Requirements
Restate the listing below word for word, omitting any images.

Source excerpt
>>>

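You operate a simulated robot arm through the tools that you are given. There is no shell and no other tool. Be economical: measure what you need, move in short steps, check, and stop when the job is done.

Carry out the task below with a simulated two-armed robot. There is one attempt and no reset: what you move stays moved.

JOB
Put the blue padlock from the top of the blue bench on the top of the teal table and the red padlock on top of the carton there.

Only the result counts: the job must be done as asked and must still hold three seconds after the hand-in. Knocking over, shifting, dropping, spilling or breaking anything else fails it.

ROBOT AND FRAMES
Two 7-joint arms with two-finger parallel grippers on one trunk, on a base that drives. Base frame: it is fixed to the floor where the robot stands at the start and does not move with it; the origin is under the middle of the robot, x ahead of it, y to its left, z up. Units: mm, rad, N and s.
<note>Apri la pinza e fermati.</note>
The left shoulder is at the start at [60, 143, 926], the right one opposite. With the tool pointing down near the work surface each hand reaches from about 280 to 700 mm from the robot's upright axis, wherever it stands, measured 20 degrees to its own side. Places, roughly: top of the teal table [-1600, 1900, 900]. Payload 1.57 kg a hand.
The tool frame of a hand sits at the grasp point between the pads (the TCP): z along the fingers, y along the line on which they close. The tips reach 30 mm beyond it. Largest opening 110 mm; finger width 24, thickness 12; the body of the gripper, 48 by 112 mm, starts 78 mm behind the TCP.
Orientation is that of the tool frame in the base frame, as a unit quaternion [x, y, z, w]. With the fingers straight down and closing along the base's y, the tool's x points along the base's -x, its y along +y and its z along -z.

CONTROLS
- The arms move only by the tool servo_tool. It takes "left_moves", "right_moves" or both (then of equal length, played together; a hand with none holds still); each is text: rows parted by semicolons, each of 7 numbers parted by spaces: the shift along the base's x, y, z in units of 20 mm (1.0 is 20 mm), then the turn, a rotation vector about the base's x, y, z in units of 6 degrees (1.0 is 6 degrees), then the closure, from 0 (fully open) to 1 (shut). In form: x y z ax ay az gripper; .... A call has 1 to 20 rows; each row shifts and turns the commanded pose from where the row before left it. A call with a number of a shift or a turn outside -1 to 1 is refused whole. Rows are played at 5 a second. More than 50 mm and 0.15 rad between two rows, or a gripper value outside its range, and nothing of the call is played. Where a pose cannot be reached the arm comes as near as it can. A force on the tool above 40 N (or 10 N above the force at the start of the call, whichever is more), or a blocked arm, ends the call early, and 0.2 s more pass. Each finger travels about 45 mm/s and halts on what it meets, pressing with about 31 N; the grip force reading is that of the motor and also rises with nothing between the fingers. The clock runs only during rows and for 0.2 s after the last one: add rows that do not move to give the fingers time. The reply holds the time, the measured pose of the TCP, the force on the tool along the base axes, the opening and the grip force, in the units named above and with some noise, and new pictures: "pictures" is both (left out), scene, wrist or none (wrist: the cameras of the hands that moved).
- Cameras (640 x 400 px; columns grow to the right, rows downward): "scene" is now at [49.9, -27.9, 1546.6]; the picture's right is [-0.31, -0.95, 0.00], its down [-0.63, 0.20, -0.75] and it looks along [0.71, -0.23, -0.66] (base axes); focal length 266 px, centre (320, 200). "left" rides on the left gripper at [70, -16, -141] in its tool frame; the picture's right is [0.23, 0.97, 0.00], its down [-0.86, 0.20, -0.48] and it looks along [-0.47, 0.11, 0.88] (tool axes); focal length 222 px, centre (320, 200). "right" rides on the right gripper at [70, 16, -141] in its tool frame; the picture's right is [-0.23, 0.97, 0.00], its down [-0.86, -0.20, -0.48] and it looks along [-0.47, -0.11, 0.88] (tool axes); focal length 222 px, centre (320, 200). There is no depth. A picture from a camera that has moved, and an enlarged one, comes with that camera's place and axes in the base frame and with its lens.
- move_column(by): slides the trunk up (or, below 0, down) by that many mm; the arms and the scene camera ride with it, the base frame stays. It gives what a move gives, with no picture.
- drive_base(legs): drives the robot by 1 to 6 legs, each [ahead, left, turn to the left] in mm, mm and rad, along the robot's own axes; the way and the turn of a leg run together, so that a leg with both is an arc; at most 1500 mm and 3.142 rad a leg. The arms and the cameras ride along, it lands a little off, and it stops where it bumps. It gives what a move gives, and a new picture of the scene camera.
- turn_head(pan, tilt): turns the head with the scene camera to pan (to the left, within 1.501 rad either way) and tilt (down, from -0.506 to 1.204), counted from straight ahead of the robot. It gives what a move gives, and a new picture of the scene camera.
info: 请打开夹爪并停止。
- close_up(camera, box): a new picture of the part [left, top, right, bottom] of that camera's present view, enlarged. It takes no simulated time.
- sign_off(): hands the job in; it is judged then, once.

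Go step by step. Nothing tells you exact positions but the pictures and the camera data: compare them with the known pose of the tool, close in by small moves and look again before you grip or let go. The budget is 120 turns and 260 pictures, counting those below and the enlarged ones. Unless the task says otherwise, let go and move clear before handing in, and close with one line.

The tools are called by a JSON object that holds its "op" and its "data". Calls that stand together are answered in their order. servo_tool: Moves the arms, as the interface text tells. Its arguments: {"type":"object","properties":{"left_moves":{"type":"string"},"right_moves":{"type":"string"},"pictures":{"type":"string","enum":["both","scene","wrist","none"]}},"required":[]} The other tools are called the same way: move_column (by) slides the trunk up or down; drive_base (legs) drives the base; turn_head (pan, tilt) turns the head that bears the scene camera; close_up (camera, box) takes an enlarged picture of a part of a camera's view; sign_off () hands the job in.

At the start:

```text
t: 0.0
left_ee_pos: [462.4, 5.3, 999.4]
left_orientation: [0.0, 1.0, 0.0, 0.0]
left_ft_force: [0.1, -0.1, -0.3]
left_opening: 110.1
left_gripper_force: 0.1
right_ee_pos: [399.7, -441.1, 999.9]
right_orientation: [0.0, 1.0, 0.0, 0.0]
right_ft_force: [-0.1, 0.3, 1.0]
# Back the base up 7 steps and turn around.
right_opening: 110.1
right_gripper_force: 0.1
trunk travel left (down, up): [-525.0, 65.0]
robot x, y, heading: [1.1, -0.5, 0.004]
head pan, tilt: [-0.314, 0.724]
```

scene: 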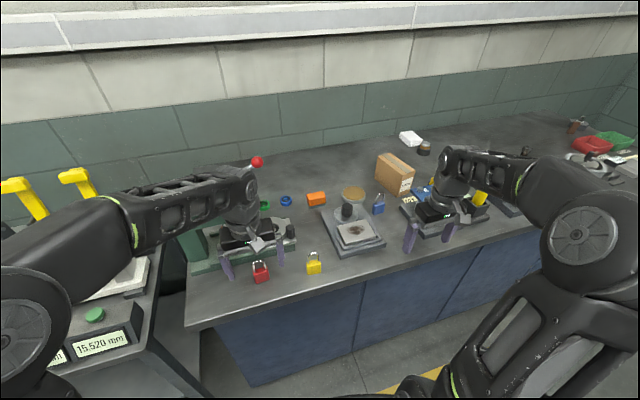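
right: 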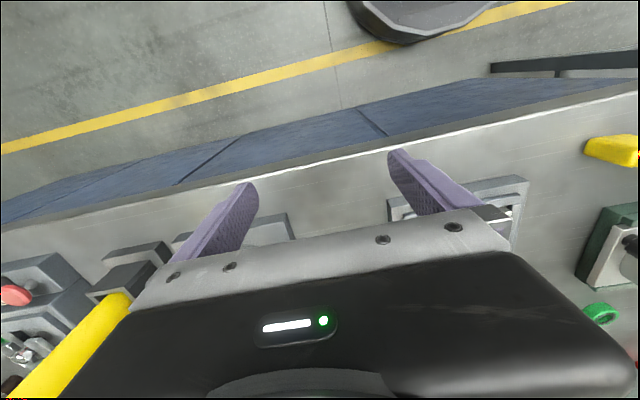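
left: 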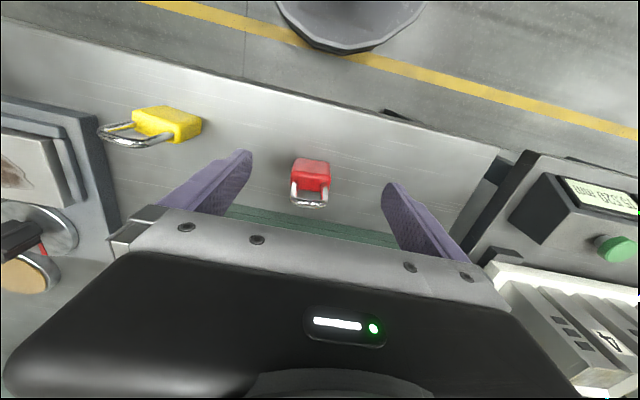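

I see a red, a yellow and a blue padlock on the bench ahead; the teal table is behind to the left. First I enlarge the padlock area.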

<<<

Finished answer
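You operate a simulated robot arm through the tools that you are given. There is no shell and no other tool. Be economical: measure what you need, move in short steps, check, and stop when the job is done.

Carry out the task below with a simulated two-armed robot. There is one attempt and no reset: what you move stays moved.

JOB
Put the blue padlock from the top of the blue bench on the top of the teal table and the red padlock on top of the carton there.

Only the result counts: the job must be done as asked and must still hold three seconds after the hand-in. Knocking over, shifting, dropping, spilling or breaking anything else fails it.

ROBOT AND FRAMES
Two 7-joint arms with two-finger parallel grippers on one trunk, on a base that drives. Base frame: it is fixed to the floor where the robot stands at the start and does not move with it; the origin is under the middle of the robot, x ahead of it, y to its left, z up. Units: mm, rad, N and s.
<note>Apri la pinza e fermati.</note>
The left shoulder is at the start at [60, 143, 926], the right one opposite. With the tool pointing down near the work surface each hand reaches from about 280 to 700 mm from the robot's upright axis, wherever it stands, measured 20 degrees to its own side. Places, roughly: top of the teal table [-1600, 1900, 900]. Payload 1.57 kg a hand.
The tool frame of a hand sits at the grasp point between the pads (the TCP): z along the fingers, y along the line on which they close. The tips reach 30 mm beyond it. Largest opening 110 mm; finger width 24, thickness 12; the body of the gripper, 48 by 112 mm, starts 78 mm behind the TCP.
Orientation is that of the tool frame in the base frame, as a unit quaternion [x, y, z, w]. With the fingers straight down and closing along the base's y, the tool's x points along the base's -x, its y along +y and its z along -z.

CONTROLS
- The arms move only by the tool servo_tool. It takes "left_moves", "right_moves" or both (then of equal length, played together; a hand with none holds still); each is text: rows parted by semicolons, each of 7 numbers parted by spaces: the shift along the base's x, y, z in units of 20 mm (1.0 is 20 mm), then the turn, a rotation vector about the base's x, y, z in units of 6 degrees (1.0 is 6 degrees), then the closure, from 0 (fully open) to 1 (shut). In form: x y z ax ay az gripper; .... A call has 1 to 20 rows; each row shifts and turns the commanded pose from where the row before left it. A call with a number of a shift or a turn outside -1 to 1 is refused whole. Rows are played at 5 a second. More than 50 mm and 0.15 rad between two rows, or a gripper value outside its range, and nothing of the call is played. Where a pose cannot be reached the arm comes as near as it can. A force on the tool above 40 N (or 10 N above the force at the start of the call, whichever is more), or a blocked arm, ends the call early, and 0.2 s more pass. Each finger travels about 45 mm/s and halts on what it meets, pressing with about 31 N; the grip force reading is that of the motor and also rises with nothing between the fingers. The clock runs only during rows and for 0.2 s after the last one: add rows that do not move to give the fingers time. The reply holds the time, the measured pose of the TCP, the force on the tool along the base axes, the opening and the grip force, in the units named above and with some noise, and new pictures: "pictures" is both (left out), scene, wrist or none (wrist: the cameras of the hands that moved).
- Cameras (640 x 400 px; columns grow to the right, rows downward): "scene" is now at [49.9, -27.9, 1546.6]; the picture's right is [-0.31, -0.95, 0.00], its down [-0.63, 0.20, -0.75] and it looks along [0.71, -0.23, -0.66] (base axes); focal length 266 px, centre (320, 200). "left" rides on the left gripper at [70, -16, -141] in its tool frame; the picture's right is [0.23, 0.97, 0.00], its down [-0.86, 0.20, -0.48] and it looks along [-0.47, 0.11, 0.88] (tool axes); focal length 222 px, centre (320, 200). "right" rides on the right gripper at [70, 16, -141] in its tool frame; the picture's right is [-0.23, 0.97, 0.00], its down [-0.86, -0.20, -0.48] and it looks along [-0.47, -0.11, 0.88] (tool axes); focal length 222 px, centre (320, 200). There is no depth. A picture from a camera that has moved, and an enlarged one, comes with that camera's place and axes in the base frame and with its lens.
- move_column(by): slides the trunk up (or, below 0, down) by that many mm; the arms and the scene camera ride with it, the base frame stays. It gives what a move gives, with no picture.
- drive_base(legs): drives the robot by 1 to 6 legs, each [ahead, left, turn to the left] in mm, mm and rad, along the robot's own axes; the way and the turn of a leg run together, so that a leg with both is an arc; at most 1500 mm and 3.142 rad a leg. The arms and the cameras ride along, it lands a little off, and it stops where it bumps. It gives what a move gives, and a new picture of the scene camera.
- turn_head(pan, tilt): turns the head with the scene camera to pan (to the left, within 1.501 rad either way) and tilt (down, from -0.506 to 1.204), counted from straight ahead of the robot. It gives what a move gives, and a new picture of the scene camera.
info: 请打开夹爪并停止。
- close_up(camera, box): a new picture of the part [left, top, right, bottom] of that camera's present view, enlarged. It takes no simulated time.
- sign_off(): hands the job in; it is judged then, once.

Go step by step. Nothing tells you exact positions but the pictures and the camera data: compare them with the known pose of the tool, close in by small moves and look again before you grip or let go. The budget is 120 turns and 260 pictures, counting those below and the enlarged ones. Unless the task says otherwise, let go and move clear before handing in, and close with one line.

The tools are called by a JSON object that holds its "op" and its "data". Calls that stand together are answered in their order. servo_tool: Moves the arms, as the interface text tells. Its arguments: {"type":"object","properties":{"left_moves":{"type":"string"},"right_moves":{"type":"string"},"pictures":{"type":"string","enum":["both","scene","wrist","none"]}},"required":[]} The other tools are called the same way: move_column (by) slides the trunk up or down; drive_base (legs) drives the base; turn_head (pan, tilt) turns the head that bears the scene camera; close_up (camera, box) takes an enlarged picture of a part of a camera's view; sign_off () hands the job in.

At the start:

```text
t: 0.0
left_ee_pos: [462.4, 5.3, 999.4]
left_orientation: [0.0, 1.0, 0.0, 0.0]
left_ft_force: [0.1, -0.1, -0.3]
left_opening: 110.1
left_gripper_force: 0.1
right_ee_pos: [399.7, -441.1, 999.9]
right_orientation: [0.0, 1.0, 0.0, 0.0]
right_ft_force: [-0.1, 0.3, 1.0]
# Back the base up 7 steps and turn around.
right_opening: 110.1
right_gripper_force: 0.1
trunk travel left (down, up): [-525.0, 65.0]
robot x, y, heading: [1.1, -0.5, 0.004]
head pan, tilt: [-0.314, 0.724]
```

scene: 
right: 
left: 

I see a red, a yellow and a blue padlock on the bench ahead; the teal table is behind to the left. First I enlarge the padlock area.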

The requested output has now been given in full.